Il 22 aprile del 1946 un gruppo di fascisti trafugò il corpo di Mussolini che era stato sepolto al cimitero di Musocco a Milano. Fu un’azione dimostrativa e provocatori che lasciava emergere un interrogativo: che fine avevano fatto i repubblichini e i gerarchi che avevano seguito il duce e che non erano stati giustiziati? Le voci di uccisioni di massa erano state sconfessate dal ritorno a casa dei reduci che si erano già organizzati e, dal dodici di quel mese, avevano ottenuto l’autorizzazione alla stampa di un loro giornale, “Rivolta Ideale”. Il 26 dicembre sarebbe nato poi il Movimento Sociale Italiano.

In linea di massima i soldati semplici che avevano servito nell’esercitò della Repubblica Sociale Italiana vennero subito liberati e rimandati a casa. I loro ufficiali, invece, assieme ai militi delle formazioni di partito, furono internati in una ventina di campi di prigionia sparsi per l’Italia, assieme ai civili più compromessi col governo di Salò.

Al campo della Certosa di Padula, che arrivò ad ospitare fino a 2500 persone, ci finirono Achille Lauro, il generale Ezio Gariboldi ed il principe Francesco Ruspoli. Ci passarono anche la principessa Maria Pignatelli e suo marito Valerio. In quello di Collescipoli, a Terni, fu rinchiusa Donna Rachele, vedova di Mussolini, con i figli Anna Maria e Romano, poi mandata ad Ischia, dove trovò la Pignatelli. Quelli della Certosa di Padula e di Ischia erano campi dove il clima era spesso sereno, differentemente da quello di Coltano dove le condizioni erano più dure.
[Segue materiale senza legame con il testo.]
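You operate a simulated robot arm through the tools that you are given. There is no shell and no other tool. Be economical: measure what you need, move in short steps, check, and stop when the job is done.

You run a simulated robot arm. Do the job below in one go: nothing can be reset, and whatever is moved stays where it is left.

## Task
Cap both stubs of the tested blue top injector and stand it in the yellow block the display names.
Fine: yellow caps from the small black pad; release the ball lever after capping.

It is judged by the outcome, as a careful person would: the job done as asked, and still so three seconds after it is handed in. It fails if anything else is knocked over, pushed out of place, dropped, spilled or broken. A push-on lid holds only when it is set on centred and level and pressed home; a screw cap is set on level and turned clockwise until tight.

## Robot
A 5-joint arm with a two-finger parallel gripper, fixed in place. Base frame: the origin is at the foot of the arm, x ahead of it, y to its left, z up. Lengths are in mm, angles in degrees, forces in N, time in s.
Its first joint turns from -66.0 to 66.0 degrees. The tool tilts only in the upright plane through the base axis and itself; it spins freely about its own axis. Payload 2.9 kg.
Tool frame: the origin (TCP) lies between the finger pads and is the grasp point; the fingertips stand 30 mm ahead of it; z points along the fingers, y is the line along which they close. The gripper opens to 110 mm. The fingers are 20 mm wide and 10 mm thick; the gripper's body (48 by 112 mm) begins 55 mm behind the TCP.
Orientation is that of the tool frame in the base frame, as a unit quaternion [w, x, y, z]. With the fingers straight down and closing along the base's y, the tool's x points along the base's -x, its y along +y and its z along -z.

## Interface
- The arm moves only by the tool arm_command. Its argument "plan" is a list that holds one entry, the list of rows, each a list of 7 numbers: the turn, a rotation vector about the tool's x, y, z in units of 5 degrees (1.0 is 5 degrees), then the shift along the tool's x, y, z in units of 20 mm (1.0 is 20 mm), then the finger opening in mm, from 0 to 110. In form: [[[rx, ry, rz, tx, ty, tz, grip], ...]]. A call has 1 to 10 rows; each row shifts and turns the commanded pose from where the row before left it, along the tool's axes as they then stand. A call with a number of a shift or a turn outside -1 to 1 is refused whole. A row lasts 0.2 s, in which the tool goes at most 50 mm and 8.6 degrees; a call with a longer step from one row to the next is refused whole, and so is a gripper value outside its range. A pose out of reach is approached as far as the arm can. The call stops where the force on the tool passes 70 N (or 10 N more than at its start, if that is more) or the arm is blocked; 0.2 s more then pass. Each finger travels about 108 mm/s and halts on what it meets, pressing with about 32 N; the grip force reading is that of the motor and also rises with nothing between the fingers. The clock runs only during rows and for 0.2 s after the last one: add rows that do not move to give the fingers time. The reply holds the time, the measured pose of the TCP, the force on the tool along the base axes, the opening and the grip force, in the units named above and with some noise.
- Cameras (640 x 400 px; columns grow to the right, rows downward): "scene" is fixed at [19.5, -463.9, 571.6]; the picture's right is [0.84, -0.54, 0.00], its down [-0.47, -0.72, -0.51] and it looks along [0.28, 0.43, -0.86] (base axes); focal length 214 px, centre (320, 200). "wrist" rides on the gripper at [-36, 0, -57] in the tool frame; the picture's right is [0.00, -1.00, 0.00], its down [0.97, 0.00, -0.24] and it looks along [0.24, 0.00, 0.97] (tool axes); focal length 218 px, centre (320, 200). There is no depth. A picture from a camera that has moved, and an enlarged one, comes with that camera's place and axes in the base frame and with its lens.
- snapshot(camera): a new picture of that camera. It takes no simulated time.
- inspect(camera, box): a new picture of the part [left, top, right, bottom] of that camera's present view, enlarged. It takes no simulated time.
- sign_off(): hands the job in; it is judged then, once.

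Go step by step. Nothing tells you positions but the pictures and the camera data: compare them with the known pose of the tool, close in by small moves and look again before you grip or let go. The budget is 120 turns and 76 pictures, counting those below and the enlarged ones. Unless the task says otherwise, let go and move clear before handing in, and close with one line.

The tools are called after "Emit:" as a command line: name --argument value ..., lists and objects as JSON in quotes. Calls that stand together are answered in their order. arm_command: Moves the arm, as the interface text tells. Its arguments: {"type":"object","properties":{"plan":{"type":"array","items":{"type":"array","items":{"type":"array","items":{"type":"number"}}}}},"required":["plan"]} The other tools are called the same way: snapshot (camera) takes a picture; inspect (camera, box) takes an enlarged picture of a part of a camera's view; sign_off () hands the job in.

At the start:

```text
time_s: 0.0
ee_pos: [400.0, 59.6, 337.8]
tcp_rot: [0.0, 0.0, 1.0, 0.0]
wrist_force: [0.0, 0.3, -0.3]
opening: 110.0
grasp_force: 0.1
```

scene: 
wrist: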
Vi si trovarono  i generali Gastone Gambara ed Enrico Adami Rossi, militi della Decima Mas come il comandante Mario Arillo, ex gerarchi come Francesco Giunta, Vito Mussolini, Vincenzo Costa, Pietro Torri e Puccio Pucci, capo del Servizio Informativo Fascista Repubblicano, e più in generale nomi semisconosciuti delle formazioni regolari repubblichine. Nel campo di Procida ci finirono invece Rodolfo Graziani, ministro della guerra della Repubblica Sociale Italiana, e Junio Valerio Borghese, comandante della Decima Mas. In questi centri si costituì il primo nucleo di un neofascismo perlopiù aristocratico ed altoborghese ma c’erano anche fascisti repubblichini latitanti e ce ne erano di evasi dai campi, tutti confluirono in gruppi armati clandestini come le Squadre di Azione Mussolini e i Fasci di Azione Rivoluzionaria. Queste formazioni trovarono combattivi adepti anche tra i prigionieri reduci dai campi inglesi in Afria e India, dove il regime carcerario era ben più duro di quello dei campi italiani. L’azione più eclatante attribuita a questi gruppi fu l’occupazione della stazione radio di Monte Mario, la notte del 30 aprile 1946, quando, imbavagliati i tecnici, un commando armato collegò a un grammofono il cavo di trasmissione diffondendo la canzone Giovinezza. Quelli che trafugarono la salma del duce appartenevano invece al Partito Fascista Democratico ed erano guidati da Domenico Leccisi. Si seppe che dal 7 maggio la salma era stata consegnata ai frati minori dell’Angelicum di Milano e da qui finita alla Certosa di Pavia. Intervennero allora De Gasperi e pure il papa e alla fine i frati confessarono. Il 12 agosto del 1946 il cadavere fu restituito al questore Agnesina.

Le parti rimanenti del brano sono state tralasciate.